What this task involves:
Write out the whole passage to read again, unchanged.

Passage to read:
━━━━

Sojourner Truth — abolitionist and feminist

I Sell the Shadow to Support the Substance [cabinet card]
 
Creator(s):
Truth, Sojourner
Title:
I Sell the Shadow to Support the Substance [cabinet card]
Publication/Origin:
1864
Description:
Feminist and abolitionist Sojourner Truth was one of the towering figures of nineteenth-century America. She was born into slavery in 1797 on a rural farm in Ulster County, New York. At age thirty, she drew strength from her Christian faith and found the courage to escape with her infant daughter. By the 1860s, Sojourner Truth had moved to Battle Creek, Michigan. Between 1863 and 1875, Truth had at least fourteen different photographic portraits made. She sold them to provide income for herself. These cartes-de-visite and cabinet cards were portable and far cheaper to produce than copies of her Narrative. She controlled every aspect of the way she is depicted in these images—genteelly, in cap and shawl, often with her knitting, a book or photograph in her lap, obscuring her disabled right hand.

━━━━

Data segment:

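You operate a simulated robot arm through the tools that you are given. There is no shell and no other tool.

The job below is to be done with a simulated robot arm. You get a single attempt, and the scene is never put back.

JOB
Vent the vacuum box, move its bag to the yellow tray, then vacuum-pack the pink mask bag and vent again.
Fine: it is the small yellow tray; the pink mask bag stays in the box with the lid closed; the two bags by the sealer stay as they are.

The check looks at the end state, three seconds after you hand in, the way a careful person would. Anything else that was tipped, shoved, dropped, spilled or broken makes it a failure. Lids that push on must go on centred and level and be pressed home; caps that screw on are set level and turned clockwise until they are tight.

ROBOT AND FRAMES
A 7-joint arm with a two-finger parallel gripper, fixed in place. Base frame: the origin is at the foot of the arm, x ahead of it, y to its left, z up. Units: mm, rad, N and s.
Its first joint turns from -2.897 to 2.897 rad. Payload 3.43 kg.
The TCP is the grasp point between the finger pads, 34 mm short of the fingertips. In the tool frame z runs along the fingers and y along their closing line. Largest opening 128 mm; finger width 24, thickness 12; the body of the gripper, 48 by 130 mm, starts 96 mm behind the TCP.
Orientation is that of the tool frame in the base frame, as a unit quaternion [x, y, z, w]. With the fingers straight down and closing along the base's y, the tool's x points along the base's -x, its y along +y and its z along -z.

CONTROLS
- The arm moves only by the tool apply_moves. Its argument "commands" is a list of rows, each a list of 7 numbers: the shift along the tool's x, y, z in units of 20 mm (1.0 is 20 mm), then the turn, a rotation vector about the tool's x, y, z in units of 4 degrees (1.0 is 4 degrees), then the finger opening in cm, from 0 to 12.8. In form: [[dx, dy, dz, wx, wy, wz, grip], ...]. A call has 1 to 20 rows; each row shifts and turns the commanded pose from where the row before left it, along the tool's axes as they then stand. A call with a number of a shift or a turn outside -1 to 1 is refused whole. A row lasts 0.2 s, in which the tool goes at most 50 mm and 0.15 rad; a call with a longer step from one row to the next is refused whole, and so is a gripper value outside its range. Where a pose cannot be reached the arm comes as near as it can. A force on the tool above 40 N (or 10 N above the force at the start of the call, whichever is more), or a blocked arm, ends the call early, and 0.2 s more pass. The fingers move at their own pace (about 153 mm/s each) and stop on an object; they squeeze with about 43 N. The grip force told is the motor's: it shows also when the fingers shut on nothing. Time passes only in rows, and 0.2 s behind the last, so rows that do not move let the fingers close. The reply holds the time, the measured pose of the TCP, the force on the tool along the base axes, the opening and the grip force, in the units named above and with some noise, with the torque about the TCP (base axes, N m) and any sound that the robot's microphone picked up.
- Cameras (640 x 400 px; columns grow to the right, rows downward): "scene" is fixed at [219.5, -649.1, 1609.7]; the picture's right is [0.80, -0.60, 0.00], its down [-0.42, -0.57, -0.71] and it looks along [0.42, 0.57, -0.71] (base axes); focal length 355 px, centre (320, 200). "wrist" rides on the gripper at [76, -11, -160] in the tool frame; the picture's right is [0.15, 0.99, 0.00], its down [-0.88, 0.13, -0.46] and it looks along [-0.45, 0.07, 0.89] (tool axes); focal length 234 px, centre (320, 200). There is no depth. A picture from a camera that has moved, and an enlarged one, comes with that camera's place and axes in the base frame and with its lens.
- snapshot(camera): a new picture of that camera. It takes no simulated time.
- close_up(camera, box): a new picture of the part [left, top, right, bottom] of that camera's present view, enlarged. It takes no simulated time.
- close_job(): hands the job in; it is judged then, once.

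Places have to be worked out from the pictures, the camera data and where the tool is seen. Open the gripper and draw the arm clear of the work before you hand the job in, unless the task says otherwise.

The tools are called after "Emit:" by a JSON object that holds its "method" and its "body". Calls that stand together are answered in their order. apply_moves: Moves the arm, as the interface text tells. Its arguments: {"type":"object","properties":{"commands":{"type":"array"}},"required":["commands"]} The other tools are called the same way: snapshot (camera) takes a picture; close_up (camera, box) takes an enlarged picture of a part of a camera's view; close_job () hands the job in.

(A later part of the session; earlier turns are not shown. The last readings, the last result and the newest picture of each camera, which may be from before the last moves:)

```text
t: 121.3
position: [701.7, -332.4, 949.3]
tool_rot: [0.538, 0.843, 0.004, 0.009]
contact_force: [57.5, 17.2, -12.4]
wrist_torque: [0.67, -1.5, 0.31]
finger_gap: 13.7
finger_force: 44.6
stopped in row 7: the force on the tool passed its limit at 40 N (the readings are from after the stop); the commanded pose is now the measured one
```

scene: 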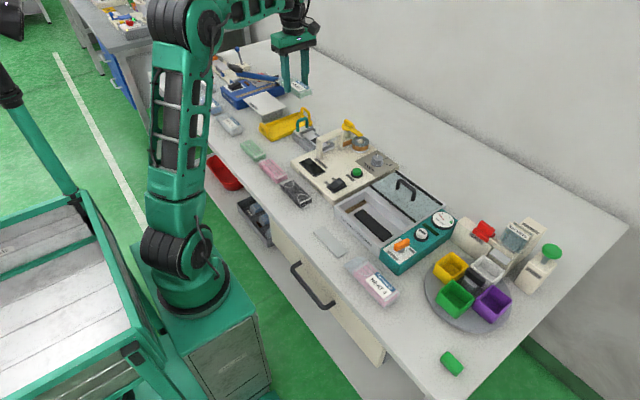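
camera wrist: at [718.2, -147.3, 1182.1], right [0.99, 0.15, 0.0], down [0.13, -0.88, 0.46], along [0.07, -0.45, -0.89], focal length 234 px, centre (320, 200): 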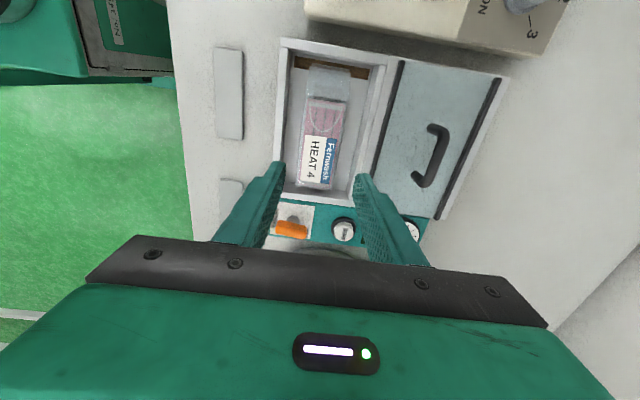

━━━━

Answer for the task:
Sojourner Truth — abolitionist and feminist

I Sell the Shadow to Support the Substance [cabinet card]
 
Creator(s):
Truth, Sojourner
Title:
I Sell the Shadow to Support the Substance [cabinet card]
Publication/Origin:
1864
Description:
Feminist and abolitionist Sojourner Truth was one of the towering figures of nineteenth-century America. She was born into slavery in 1797 on a rural farm in Ulster County, New York. At age thirty, she drew strength from her Christian faith and found the courage to escape with her infant daughter. By the 1860s, Sojourner Truth had moved to Battle Creek, Michigan. Between 1863 and 1875, Truth had at least fourteen different photographic portraits made. She sold them to provide income for herself. These cartes-de-visite and cabinet cards were portable and far cheaper to produce than copies of her Narrative. She controlled every aspect of the way she is depicted in these images—genteelly, in cap and shawl, often with her knitting, a book or photograph in her lap, obscuring her disabled right hand.